**DIRECTIONS FOR THIS TASK**
Give the extract provided once more, exactly.

-- START EXTRACT PROVIDED --

Helena Tahir


The Last Sector


20/03 — 11/05/2024


The exhibition The Last Sector by Helena Tahir poses a profound and critical question that resonates within the vast realm of art: How does an artist's deeply personal experience, seamlessly incorporated into their artwork, transcend the boundaries of subjectivity to reach a state of a more objective relevance and relatability for a broader audience? Or, one might rephrase this question to inquire why we, as viewers, find ourselves inherently drawn to artworks that delve into the intimate aspects of artists' lives and see them as powerful.

-- END EXTRACT PROVIDED --
-- START DATA EXTRACT --

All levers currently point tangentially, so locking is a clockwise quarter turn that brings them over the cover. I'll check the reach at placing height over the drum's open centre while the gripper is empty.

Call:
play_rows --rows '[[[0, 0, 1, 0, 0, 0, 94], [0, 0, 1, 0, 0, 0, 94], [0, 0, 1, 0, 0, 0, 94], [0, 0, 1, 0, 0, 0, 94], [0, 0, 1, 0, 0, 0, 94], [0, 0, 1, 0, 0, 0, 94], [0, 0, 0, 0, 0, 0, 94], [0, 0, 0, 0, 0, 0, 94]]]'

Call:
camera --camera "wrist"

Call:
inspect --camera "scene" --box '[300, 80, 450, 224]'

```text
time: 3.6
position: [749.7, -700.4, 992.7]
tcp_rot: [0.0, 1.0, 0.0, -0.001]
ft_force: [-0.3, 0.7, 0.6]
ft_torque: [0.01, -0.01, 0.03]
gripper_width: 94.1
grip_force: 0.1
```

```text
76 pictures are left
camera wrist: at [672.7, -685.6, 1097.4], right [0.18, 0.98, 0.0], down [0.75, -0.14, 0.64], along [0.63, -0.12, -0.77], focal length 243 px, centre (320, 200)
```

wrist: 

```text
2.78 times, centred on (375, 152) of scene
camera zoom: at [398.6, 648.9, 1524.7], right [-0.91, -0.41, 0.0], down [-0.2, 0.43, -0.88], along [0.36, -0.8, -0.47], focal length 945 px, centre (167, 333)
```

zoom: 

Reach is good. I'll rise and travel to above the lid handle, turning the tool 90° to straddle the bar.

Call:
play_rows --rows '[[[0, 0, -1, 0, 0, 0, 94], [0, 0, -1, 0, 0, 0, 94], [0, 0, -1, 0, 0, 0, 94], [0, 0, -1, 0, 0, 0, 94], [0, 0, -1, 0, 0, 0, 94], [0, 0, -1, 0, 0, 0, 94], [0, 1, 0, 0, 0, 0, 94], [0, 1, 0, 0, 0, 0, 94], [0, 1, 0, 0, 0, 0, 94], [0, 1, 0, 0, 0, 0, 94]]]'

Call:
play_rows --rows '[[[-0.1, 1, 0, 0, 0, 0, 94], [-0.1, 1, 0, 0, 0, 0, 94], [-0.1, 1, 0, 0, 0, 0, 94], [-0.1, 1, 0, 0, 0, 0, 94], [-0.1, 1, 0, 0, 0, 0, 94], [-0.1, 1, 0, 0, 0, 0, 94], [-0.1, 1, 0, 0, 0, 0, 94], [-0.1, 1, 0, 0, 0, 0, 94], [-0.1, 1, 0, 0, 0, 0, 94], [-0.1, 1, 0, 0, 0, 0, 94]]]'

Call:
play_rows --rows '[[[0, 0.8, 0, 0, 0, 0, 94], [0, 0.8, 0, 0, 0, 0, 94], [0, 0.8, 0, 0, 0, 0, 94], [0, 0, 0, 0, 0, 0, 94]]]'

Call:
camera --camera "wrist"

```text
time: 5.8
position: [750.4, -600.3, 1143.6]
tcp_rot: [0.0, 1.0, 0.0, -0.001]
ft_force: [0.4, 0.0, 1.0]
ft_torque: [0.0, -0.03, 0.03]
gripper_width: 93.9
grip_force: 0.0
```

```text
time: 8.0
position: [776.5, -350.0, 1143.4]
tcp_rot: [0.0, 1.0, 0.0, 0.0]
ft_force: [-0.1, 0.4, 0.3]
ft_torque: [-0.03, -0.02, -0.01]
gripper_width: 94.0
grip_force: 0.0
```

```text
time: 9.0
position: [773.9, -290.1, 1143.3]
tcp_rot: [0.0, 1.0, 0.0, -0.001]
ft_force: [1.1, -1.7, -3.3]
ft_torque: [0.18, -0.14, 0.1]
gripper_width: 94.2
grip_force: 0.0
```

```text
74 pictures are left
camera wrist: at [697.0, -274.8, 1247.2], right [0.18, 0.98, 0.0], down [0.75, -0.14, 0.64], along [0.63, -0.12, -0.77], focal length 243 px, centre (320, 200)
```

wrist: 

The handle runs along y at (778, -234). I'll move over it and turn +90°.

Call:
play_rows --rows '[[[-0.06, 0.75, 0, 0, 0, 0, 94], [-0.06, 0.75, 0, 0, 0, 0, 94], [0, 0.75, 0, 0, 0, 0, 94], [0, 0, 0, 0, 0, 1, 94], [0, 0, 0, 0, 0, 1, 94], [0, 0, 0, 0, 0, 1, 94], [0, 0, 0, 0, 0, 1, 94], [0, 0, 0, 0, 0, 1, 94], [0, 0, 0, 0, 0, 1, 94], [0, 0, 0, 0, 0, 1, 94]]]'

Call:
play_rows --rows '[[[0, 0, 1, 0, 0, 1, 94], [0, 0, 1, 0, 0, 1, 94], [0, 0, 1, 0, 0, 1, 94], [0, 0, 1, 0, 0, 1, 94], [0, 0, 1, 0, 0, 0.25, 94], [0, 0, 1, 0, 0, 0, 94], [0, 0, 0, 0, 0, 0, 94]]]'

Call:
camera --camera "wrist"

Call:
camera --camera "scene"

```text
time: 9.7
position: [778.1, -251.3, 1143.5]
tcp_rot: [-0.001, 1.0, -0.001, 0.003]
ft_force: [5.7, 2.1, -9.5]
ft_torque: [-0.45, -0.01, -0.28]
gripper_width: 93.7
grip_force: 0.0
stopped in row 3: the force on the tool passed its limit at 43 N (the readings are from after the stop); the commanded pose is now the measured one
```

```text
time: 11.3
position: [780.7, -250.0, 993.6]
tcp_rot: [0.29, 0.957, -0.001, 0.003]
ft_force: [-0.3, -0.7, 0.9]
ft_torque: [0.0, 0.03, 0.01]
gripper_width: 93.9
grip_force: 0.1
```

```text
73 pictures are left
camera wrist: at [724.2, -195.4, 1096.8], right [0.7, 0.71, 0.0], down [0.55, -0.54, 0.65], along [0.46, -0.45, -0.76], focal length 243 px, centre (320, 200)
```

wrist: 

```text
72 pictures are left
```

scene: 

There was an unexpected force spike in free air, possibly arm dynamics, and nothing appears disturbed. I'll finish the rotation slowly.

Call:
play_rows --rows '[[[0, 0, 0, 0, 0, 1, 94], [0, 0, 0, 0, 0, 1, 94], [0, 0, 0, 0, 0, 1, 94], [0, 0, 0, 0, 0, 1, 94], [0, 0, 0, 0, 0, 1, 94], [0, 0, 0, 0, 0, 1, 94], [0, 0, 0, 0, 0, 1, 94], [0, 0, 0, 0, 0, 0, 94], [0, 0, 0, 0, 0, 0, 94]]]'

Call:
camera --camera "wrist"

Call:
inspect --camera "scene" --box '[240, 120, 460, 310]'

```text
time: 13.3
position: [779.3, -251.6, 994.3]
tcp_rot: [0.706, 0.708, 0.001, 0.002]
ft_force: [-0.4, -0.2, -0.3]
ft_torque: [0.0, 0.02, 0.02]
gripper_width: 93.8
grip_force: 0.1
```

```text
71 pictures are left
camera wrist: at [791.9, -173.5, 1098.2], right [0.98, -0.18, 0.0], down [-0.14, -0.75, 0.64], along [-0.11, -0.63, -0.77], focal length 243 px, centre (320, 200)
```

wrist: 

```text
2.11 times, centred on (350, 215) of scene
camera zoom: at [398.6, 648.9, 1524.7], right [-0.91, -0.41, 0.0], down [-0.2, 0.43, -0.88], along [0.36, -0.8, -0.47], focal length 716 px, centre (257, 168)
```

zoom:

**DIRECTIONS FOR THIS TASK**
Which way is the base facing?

-- END DATA EXTRACT --

**EXPECTED OUTPUT**
Helena Tahir


The Last Sector


20/03 — 11/05/2024


The exhibition The Last Sector by Helena Tahir poses a profound and critical question that resonates within the vast realm of art: How does an artist's deeply personal experience, seamlessly incorporated into their artwork, transcend the boundaries of subjectivity to reach a state of a more objective relevance and relatability for a broader audience? Or, one might rephrase this question to inquire why we, as viewers, find ourselves inherently drawn to artworks that delve into the intimate aspects of artists' lives and see them as powerful.